> _Article_:
Following my ongoing saga with Cegetel, I get a 'mise en demeure' today to pay the 59.80Eur before access to the service is suspended.
I ring Cegetel to ask, quite nicely, how they can possibly suspend a service which doesn't exist. I ask to be put into contact with Ms Camille Delors, who sent me the request for money. The Cegetel girl tells me that I'm at the wrong number because I called the payment number. I ask, still nicely, if she can put me through to the right number, even though the number I called is identified as 'Service Client'. Of course she can't. I have to ring off and call again, and in any case, I will not be able to talk to Ms Delors. I am surprised at this. Is Ms Delors too high and mighty to placate irate customers, despite being, according to her letter, a 'Directeur Service Client'? It would seem so.
The girl tells me that I'll never be able to talk to the person who signed my letter, so I will never be able to ask her how she supposes one can suspend something which does not exist. This is a shame, as I enjoy existential discussions, and this one looks quite juicy.
I still have not heard from Mr Nicolas Maguin, the Director of Service Clients directors to whom I wrote a charming letter asking him to do his job.

> _Problems_:
**A)** Cite the article exactly. Begin with "I ring Cegetel" and finish with "would seem so.".
**B)** Your answer continues the article from its final sentence.

> _Dataset content_:
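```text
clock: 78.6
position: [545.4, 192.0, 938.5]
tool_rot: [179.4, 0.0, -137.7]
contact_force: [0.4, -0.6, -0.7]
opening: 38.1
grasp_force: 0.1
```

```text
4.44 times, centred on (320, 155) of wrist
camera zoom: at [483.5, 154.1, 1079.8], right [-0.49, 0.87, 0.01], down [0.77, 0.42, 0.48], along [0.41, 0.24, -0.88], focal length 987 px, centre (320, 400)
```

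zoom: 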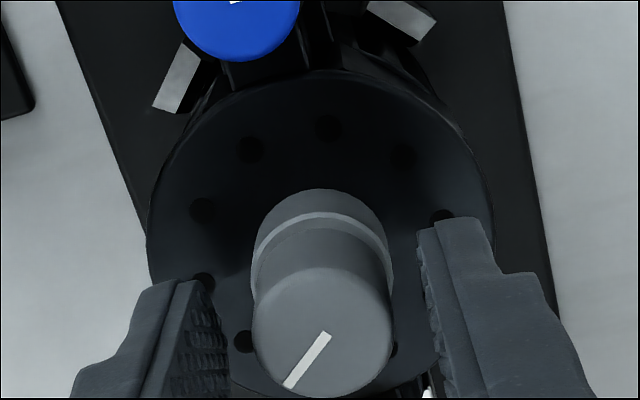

> _Expected answers_:
**A)**
I ring Cegetel to ask, quite nicely, how they can possibly suspend a service which doesn't exist. I ask to be put into contact with Ms Camille Delors, who sent me the request for money. The Cegetel girl tells me that I'm at the wrong number because I called the payment number. I ask, still nicely, if she can put me through to the right number, even though the number I called is identified as 'Service Client'. Of course she can't. I have to ring off and call again, and in any case, I will not be able to talk to Ms Delors. I am surprised at this. Is Ms Delors too high and mighty to placate irate customers, despite being, according to her letter, a 'Directeur Service Client'? It would seem so.

**B)**
I am led to the conclusion that Cegetel, like so many other businesses, does not like customers. Customers are messy and get in the way. Hospitals don't like either doctors or patients. They disrupt cosy administrative order. Doctors keep asking for things, like new material, and get stroppy when they don't get them, and patients turn up ill and require costly treatment. It really isn't good enough.
For Cegetel, however, their joy is to have a 'customer' like me, who makes no demands on their services, but from whom they debit a monthly sum. Even when I realise that they are syphoning off money whilst providing no visible service, and draw this little issue to their attention, I am still in the wrong and am required to pay the outstanding 59.80Eur.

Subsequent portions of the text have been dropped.